As is often the case with unwelcome fads, things are likely to get worse before they get better. Colin Farrell’s late career has been a cornucopia of crawing into his cuffs – whether in True Detective or last year’s The North Water, in which, as seal-hunter from Dublin, he sounded like a Fontaines DC B-side played backwards. And what of pre-cancelled Johnny Depp, whose Captain Jack Sparrow corkscrewed from decent Keith Richards impersonation to ghastly gibbering and grousing?

Colin Farrell in The North Water
Colin Farrell in The North Water

Driving the fad is a quest for “realism”. Directors increasingly believe hard-to-understand dialogue is a mark of authenticity. In an interview, last year with The Daily Telegraph Simon Clark, chairman of the Institute of Professional Sound and head of production sound recording at the National Film and TV School, said the directorial trend “is referred to as ‘realism’ by people who are in favour of it, and as ‘unintelligible’ by technicians like me”.

He elaborated: “If somebody stands on a set and they mumble, I will make a perfect recording of that happening. Yes, I can make it louder, but if a performer doesn’t make themselves clear I’m afraid there’s nothing I can do about that.”

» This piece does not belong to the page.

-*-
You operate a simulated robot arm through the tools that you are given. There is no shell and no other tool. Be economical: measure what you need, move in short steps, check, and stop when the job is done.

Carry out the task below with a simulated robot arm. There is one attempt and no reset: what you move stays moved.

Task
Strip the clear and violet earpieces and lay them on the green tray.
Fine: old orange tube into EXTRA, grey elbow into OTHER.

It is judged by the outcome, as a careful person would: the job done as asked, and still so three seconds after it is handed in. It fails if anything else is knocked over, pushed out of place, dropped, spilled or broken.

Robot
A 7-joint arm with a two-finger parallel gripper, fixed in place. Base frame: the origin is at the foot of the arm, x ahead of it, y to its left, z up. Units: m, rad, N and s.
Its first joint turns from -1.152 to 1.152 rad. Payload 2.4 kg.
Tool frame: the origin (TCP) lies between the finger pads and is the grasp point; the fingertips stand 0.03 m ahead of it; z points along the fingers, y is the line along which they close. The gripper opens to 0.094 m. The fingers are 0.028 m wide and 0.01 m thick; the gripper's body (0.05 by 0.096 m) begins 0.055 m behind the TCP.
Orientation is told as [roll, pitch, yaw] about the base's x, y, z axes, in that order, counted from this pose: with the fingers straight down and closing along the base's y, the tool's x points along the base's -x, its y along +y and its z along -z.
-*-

Hardy’s performance as Bane was regarded as deeply odd in 2012. Today, it is bang on trend. We sit down to our favourite streaming shows or take our cinema seats half expecting a mishmash of mumbles (and, in the case of streaming, with the subtitle button at the ready). Having once sold us a glamorous glitter-strewn version of reality, it feels that today Hollywood wants to take us to a space where, even if they could hear you scream, they probably couldn’t work out what you were saying.